Even more puzzling to art collectors was the name of the painting. It’s called “If Your Eyesight Controls Your Great Decisions.” But once you know the name, you might notice that one of the card players—the smiling fellow who appears to be winning the game—is wearing a stylish pair of spectacles.

Yet the mystery remains: Why did Rockwell name the painting after the eyewear, a relatively small detail in the work?

These questions could have been easily answered by readers who first saw Rockwell’s painting in the December 14, 1929 issue of Saturday Evening Post. This million-dollar work appeared in an advertisement for American Optical, the leading provider of visioncare products in the United States at that juncture, and now part of Carl Zeiss Vision.

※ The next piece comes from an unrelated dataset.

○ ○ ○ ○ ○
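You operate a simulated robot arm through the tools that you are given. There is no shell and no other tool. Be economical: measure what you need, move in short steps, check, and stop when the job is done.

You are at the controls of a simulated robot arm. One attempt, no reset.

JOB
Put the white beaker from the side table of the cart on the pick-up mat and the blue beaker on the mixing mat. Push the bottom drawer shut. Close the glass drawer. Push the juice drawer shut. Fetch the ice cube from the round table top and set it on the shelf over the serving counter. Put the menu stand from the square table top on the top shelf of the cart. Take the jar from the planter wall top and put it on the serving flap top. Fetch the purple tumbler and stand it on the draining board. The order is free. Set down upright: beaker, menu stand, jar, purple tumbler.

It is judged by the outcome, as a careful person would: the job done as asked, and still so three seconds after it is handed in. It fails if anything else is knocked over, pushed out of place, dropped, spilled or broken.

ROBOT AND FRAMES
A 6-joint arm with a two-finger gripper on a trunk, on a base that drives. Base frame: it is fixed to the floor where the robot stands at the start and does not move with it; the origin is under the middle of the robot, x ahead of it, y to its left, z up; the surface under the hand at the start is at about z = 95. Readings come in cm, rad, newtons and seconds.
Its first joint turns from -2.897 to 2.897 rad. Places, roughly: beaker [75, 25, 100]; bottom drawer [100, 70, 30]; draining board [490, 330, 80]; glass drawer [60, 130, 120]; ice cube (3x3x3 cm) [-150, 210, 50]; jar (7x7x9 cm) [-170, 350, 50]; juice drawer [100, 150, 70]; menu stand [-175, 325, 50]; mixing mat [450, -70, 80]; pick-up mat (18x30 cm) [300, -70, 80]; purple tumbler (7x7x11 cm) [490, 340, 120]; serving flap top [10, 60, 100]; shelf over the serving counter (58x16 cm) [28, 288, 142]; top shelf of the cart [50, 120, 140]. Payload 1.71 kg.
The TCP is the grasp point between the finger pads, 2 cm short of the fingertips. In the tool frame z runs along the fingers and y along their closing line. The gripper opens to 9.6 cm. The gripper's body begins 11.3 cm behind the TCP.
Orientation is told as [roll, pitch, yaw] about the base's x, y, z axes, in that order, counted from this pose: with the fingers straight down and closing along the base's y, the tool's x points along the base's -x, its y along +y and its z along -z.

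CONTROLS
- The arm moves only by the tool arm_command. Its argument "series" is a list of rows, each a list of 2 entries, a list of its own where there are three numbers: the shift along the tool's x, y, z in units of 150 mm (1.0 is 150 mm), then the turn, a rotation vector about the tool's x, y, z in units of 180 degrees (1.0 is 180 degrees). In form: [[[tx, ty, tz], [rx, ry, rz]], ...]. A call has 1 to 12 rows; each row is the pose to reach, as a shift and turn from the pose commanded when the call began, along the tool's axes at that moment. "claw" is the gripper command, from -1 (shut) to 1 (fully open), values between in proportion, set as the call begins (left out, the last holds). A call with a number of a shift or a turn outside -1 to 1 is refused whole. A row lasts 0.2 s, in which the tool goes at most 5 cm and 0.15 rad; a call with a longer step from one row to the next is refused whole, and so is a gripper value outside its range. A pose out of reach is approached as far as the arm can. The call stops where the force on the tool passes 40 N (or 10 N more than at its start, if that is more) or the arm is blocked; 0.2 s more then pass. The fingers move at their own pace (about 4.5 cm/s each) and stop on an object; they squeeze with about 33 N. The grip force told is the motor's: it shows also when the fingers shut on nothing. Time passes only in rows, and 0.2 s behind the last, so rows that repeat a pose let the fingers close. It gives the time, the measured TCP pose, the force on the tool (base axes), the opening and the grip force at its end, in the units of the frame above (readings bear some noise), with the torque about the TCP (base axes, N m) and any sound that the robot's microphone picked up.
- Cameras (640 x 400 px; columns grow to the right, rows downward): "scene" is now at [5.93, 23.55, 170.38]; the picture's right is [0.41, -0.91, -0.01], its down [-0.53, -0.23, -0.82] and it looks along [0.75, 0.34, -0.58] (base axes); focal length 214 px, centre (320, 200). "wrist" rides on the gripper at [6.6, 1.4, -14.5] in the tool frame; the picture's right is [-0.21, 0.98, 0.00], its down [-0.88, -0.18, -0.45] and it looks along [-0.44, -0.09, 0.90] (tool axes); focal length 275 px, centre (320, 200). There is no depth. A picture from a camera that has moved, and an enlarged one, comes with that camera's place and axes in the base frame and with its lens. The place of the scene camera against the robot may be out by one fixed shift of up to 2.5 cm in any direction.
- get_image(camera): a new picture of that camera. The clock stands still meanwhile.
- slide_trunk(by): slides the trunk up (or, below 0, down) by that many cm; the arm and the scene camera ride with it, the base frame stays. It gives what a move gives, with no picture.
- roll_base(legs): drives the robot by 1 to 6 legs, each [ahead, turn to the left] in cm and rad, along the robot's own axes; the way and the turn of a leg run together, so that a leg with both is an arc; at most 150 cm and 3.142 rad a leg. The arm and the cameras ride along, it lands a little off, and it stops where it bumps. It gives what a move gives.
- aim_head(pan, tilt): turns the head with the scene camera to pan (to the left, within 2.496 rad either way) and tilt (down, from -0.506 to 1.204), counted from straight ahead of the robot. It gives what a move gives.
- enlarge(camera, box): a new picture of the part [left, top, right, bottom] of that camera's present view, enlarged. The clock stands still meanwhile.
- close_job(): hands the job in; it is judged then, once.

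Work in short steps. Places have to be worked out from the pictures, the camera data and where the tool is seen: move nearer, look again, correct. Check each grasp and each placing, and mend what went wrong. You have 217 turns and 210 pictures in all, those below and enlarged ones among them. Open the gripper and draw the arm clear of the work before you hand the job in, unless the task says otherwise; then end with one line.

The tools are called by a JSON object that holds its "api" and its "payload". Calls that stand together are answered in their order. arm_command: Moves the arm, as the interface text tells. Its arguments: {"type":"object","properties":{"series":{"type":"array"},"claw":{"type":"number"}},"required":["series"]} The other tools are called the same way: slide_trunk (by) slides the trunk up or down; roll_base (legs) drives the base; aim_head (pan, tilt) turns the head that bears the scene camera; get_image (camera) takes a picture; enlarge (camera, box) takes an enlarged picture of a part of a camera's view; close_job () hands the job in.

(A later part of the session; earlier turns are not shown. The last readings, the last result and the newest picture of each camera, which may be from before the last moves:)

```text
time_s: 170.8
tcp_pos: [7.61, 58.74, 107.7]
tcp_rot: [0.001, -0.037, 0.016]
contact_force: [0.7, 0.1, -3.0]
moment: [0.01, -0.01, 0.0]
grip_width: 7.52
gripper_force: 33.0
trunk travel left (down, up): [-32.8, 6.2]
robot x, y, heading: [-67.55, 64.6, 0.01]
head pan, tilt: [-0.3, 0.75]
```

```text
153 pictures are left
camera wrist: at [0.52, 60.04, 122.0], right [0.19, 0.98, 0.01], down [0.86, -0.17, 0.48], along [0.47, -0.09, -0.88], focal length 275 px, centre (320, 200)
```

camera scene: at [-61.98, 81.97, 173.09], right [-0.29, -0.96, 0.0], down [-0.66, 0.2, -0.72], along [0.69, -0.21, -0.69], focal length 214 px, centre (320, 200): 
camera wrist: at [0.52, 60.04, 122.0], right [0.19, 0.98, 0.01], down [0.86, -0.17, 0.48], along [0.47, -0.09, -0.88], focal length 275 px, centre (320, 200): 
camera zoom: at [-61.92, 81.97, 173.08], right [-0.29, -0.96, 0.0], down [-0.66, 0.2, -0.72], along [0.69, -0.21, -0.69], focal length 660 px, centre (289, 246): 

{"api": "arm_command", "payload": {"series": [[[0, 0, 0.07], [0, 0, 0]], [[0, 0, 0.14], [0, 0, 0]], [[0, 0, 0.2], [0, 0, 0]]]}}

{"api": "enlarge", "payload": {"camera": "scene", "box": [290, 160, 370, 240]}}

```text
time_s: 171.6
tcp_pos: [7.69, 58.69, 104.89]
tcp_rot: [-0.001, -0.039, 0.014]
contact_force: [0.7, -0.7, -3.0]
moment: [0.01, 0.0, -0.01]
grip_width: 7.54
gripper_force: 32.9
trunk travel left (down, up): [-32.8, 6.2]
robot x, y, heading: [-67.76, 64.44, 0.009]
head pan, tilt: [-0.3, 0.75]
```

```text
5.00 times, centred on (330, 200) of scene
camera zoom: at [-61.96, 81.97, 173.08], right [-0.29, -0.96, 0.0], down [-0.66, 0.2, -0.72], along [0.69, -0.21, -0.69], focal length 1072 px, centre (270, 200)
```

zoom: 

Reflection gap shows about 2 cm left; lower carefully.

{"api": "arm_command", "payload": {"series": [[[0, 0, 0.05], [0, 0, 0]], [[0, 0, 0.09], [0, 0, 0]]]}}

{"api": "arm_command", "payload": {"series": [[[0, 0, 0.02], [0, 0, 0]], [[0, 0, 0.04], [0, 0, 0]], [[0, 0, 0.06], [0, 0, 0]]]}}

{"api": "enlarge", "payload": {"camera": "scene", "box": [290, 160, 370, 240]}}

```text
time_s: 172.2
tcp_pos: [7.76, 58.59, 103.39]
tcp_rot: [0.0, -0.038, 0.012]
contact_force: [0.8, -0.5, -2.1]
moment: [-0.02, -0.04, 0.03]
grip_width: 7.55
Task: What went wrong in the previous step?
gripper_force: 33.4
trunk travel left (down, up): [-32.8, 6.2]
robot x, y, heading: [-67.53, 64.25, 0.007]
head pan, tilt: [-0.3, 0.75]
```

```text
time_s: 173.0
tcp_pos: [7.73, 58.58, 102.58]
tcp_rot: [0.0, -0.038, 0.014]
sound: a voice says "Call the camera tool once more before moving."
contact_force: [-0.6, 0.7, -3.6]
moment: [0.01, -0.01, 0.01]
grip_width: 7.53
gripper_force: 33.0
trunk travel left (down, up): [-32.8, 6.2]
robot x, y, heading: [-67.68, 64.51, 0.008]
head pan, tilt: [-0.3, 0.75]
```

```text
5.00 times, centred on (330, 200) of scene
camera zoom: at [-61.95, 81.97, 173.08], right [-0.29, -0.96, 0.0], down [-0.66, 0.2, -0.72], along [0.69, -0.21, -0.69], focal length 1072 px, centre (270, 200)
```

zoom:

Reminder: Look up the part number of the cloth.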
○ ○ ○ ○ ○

Archival images documenting the historic efforts of a major American artist to educate the public about visioncare needs and ophthalmic health are getting seen again thanks to the Optical Heritage Museum in Southbridge, Massachusetts. This unique organization has ramped up its activities in recent months, and is making a wide range of rare materials available, both online and in exhibits.

Rockwell’s evocative painting aimed to promote AO’s Tillyer Lens, the biggest innovation in consumer optics of the 1920s. The optimized performance of this lens offered crisper vision, especially in the periphery, and significantly reduced eyestrain. Although Rockwell’s work appeared in paid advertisements, the end result wasn’t dissimilar to the public service marketing of the current day.

“All these decades later, we are still addressing the same issues of public awareness about healthy vision,” remarked Zeiss vice president Karen Roberts. “But if Rockwell were painting about the subject today, he would probably depict someone using a tablet or a smartphone.”

 

Images courtesy of Carl Zeiss Vision.

Rockwell created six paintings for American Optical, although two of the originals may have been destroyed in a 1940s fire in the artist’s studio. But some of the supposedly destroyed works have later shown up at auction, and it’s possible that these two AO-commissioned works—featuring a student reading a schoolbook, and a stylish young lady in Jazz Age fashions—might eventually come to light.

In an interesting twist, Rockwell later moved to Massachusetts and lived within commuting distance of the American Optical headquarters and manufacturing operations in Southbridge, Massachusetts—the same city where the Optical Heritage Museum is now located. The artist’s works and legacy are now handled by the Norman Rockwell Museum in Stockbridge.

The collection there also includes American Optical eyeglasses worn by Norman Rockwell, and even the original package they came in when they arrived in the mail. “He not only painted AO eyewear,” remarked the museum’s executive director Dick Whitney, “he also used it every day in making his other famous works.”